Doch auch andere Beispiele mehren sich in der letzten Zeit. So wird in rechten Telegram-Gruppen gerade Rechtsanwalt Joachim Steinhöfel attackiert, der bereits den AfD-Bundesvorstand und das rechte Magazin „Tichys Einblick“ vertrat (Quelle). Sein „Vergehen“: Er hat auf Twitter gegenüber dem rechtspopulistischen österreichischen Politiker Gerald Grosz (der mit „Make Austria Grosz Again“ wirbt) klargestellt, dass er ihn in Zukunft nicht mehr vertreten werde. Als Grund nennt er Grosz‘ unkritische Haltung gegenüber Putin. Daraufhin wirft Grosz ihm ökonomische Interessen vor, denn anders könne er es sich nicht erklären, dass ein ehemaliger Verbündeter nun anderer Meinung ist:

Fazit: Konflikt in der Rechten mit unklarem Ausgang

Wir sehen also: Auf der einen Seite stehen die Teile der politischen Rechten, die bereit sind, ihre grundsätzliche Ablehnung von allem, was die Regierung tut, zumindest vorübergehend und teilweise zu Gunsten einer pragmatischen Haltung gegen Putin aufzugeben. Ob das tatsächlich daraus resultiert, dass sie vom Völkerrecht und Menschenrechten überzeugt sind und diese verteidigen wollen, oder ob man einfach nur Angst davor hat, in einer moralischen Sackgasse und damit auf der falschen Seite der Geschichte zu enden, kann man von außen nicht beurteilen.

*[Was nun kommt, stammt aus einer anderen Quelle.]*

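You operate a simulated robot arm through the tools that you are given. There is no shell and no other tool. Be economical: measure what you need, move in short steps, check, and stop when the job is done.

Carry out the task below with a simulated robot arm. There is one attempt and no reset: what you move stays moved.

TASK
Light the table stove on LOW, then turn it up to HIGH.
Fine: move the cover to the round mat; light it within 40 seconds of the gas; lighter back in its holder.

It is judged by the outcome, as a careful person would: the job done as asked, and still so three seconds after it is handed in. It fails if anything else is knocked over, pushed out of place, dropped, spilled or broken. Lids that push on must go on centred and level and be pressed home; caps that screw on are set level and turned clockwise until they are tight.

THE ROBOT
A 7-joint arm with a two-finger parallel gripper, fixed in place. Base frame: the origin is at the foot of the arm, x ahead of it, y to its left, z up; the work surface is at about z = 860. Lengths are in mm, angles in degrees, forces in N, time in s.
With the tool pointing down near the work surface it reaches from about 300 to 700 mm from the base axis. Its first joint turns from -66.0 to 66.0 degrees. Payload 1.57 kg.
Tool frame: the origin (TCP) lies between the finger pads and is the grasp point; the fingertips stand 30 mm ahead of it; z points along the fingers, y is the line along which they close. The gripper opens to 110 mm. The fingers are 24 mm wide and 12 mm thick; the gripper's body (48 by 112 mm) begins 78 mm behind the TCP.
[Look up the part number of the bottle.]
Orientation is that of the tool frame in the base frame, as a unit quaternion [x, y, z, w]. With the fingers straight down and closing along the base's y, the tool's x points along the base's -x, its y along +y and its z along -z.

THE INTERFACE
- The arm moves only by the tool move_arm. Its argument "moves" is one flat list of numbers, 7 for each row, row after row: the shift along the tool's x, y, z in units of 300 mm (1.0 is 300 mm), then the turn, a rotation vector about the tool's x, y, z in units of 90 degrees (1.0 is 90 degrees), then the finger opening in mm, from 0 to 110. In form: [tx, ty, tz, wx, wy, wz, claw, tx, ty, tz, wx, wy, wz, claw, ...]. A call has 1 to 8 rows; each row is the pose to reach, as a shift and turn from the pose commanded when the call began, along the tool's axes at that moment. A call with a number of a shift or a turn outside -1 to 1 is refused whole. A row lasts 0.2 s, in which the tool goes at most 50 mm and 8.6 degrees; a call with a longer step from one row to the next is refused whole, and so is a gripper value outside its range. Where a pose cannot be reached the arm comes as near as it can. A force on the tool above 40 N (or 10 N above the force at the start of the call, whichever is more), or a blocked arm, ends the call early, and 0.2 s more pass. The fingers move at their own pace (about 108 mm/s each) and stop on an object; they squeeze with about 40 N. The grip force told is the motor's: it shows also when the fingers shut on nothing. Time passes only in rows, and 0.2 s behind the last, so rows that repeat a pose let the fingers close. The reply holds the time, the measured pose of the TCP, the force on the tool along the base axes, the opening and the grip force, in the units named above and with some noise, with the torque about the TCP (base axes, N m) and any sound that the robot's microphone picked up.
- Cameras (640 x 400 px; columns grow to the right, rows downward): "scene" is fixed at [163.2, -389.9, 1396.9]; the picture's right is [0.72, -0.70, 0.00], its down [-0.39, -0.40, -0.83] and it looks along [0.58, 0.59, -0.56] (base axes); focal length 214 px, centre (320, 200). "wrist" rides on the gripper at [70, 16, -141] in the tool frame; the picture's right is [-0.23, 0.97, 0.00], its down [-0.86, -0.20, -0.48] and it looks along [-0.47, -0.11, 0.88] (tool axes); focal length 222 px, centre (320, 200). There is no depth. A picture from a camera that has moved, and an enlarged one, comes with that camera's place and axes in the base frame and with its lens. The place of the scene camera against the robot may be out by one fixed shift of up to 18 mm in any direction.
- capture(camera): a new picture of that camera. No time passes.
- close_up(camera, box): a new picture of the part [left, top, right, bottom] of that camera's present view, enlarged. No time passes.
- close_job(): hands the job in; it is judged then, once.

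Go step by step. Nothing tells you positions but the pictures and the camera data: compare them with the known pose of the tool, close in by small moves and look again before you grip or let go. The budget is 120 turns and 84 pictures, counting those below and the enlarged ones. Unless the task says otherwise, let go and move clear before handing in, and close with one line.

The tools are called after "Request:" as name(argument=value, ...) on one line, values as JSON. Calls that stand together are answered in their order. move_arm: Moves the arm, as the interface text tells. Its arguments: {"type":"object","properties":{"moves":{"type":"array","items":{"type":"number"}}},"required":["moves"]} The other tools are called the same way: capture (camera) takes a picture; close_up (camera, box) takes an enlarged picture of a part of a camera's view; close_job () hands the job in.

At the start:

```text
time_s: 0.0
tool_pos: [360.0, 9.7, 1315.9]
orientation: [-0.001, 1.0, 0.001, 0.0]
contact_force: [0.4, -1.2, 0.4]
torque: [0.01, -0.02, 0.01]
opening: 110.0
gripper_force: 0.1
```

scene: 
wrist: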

Fakt ist jedoch, dass dies den restlichen Teil der Rechten stark verunsichert. Das sind nämlich diejenigen, die nach wie vor Opposition als Selbstzweck sehen und prinzipiell alles, was unsere Regierung tut und unterstützt, für eine Lüge oder Verschwörung halten. Ohne Sinn und Verstand wird nach wie vor Putin verteidigt und gegen die Politik der Regierung angeschrien. Offenbar sind diese Gruppen nicht in der Lage, auch einmal selbstkritisch die eigene Haltung zu Putin zu verändern. Dadurch entsteht ein scharfer Konflikt innerhalb der Rechten, die nun überall „gesteuerte Opposition“ und „Unterwanderung“ vermuten, weil sie Widerspruch aus den eigenen Reihen schlicht nicht gewöhnt sind. Was das für die rechte Szene langfristig bedeuten wird, können wir nicht vorhersagen. Doch dass es ihr Auftrieb gibt, ist kaum zu vermuten.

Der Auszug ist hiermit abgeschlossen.